Another feather in his congested cap was added during the same 1954-55 season, when he was appointed captain of the Barbados team — only the second black man to lead the island. It was a significant event during that period of socio-political turmoil and transition.
When West Indies visited New Zealand in 1955-56, Weekes resumed his modus operandi of scoring hundreds on the trot. This time he stopped with three, at Dunedin, Christchurch and Wellington.
Weekes had a rather poor series when he returned to England — the ageing nucleus of the triumphant 1950 side unable to repeat their performance seven years later. He did play a brave innings at Lord’s with an injured hand that prompted Denis Compton to exclaim that it was an effort of genius. However, apart from that he did not do much of note in the tour.

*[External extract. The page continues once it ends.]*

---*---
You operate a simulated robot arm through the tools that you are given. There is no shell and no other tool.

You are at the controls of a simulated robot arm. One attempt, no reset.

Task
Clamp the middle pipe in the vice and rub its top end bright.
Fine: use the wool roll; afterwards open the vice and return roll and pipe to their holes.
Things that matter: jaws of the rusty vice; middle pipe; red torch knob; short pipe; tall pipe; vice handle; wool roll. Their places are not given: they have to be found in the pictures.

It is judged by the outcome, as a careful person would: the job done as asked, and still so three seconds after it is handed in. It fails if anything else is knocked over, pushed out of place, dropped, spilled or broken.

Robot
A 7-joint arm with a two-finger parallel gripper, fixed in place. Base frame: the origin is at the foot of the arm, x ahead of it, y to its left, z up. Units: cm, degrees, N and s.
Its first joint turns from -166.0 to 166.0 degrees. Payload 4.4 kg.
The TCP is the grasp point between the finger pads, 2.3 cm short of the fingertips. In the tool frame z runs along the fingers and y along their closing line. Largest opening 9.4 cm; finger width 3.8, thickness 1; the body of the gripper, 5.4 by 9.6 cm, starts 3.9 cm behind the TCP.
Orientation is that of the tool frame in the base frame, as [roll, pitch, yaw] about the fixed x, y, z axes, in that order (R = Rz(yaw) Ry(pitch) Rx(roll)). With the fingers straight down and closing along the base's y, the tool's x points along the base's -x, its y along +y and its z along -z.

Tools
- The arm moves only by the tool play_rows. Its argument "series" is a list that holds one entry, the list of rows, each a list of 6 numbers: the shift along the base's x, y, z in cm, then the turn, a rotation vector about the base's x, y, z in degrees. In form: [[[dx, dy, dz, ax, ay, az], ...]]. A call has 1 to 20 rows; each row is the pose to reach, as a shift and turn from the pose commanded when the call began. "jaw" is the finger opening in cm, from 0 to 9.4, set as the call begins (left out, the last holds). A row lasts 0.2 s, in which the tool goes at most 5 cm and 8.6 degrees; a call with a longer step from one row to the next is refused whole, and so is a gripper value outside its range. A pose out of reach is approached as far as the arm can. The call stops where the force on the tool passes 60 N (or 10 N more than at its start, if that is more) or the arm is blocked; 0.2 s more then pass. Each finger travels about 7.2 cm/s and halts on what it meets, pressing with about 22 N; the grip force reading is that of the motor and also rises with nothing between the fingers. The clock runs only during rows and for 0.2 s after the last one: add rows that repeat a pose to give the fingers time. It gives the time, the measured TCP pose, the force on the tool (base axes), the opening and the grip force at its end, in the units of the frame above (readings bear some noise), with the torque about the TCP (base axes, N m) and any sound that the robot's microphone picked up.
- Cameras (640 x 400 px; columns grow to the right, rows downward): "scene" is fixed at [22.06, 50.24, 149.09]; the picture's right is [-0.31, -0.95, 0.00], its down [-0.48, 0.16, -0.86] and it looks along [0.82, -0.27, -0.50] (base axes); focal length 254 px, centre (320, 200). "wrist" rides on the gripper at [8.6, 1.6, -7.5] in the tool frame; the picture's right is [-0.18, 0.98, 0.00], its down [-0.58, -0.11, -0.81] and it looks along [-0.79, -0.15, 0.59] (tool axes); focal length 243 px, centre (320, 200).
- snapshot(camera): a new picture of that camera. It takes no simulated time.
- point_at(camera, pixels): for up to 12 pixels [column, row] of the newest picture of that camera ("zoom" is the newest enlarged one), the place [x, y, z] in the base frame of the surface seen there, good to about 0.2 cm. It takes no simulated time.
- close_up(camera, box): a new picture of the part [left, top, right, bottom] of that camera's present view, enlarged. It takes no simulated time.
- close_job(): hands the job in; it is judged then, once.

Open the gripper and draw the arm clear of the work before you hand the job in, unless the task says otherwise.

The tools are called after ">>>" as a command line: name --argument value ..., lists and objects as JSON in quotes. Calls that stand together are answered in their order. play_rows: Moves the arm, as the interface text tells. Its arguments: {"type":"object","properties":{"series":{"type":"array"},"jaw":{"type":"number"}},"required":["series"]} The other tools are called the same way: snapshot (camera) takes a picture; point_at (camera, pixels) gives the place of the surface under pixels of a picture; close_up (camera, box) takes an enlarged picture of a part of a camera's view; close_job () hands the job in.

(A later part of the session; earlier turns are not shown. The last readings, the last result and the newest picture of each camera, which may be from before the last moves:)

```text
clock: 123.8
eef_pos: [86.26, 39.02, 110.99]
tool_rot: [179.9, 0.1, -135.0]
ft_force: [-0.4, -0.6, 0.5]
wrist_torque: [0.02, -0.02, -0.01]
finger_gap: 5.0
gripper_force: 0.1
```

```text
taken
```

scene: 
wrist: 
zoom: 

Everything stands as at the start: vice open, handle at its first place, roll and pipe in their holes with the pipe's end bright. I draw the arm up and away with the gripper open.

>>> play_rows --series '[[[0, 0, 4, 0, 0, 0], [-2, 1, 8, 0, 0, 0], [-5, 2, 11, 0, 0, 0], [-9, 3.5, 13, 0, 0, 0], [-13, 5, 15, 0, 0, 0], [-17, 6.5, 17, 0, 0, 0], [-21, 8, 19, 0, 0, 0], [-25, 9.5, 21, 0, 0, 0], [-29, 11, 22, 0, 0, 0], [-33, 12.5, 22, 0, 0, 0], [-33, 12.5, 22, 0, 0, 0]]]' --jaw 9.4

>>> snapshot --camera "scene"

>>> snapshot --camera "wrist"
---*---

His final century was an attractive 197, scored in the match made immortal by the 970-minutes vigil of Hanif Mohammad. Weekes followed it up useful scores through the series before retiring at the end of the last match. With the arrival of phenomenally-talented young batsmen like Garry Sobers, Conrad Hunte, Rohan Kanhai and Collie Smith, his mantle passed into the hands of able men.
During the decade, the three Ws had shepherded a developing cricketing power and left them as a bunch of supreme talents capable of conquering the world.
The final figures of Weekes read 4455 runs in 48 Tests. His average of 58.61 stands seventh in the all-time list among batsmen with over 20 Test matches.
After moving away from the game, Weekes played a major role in the development and nurturing of batsmen like Hunte and Seymour Nurse. Apart from spending time in the commentary box as a witty broadcaster, he also played an aggressive brand of bridge and was good enough to represent Barbados in regional Bridge championships.
In 1995, Everton Weekes became the last of the great Ws to be knighted.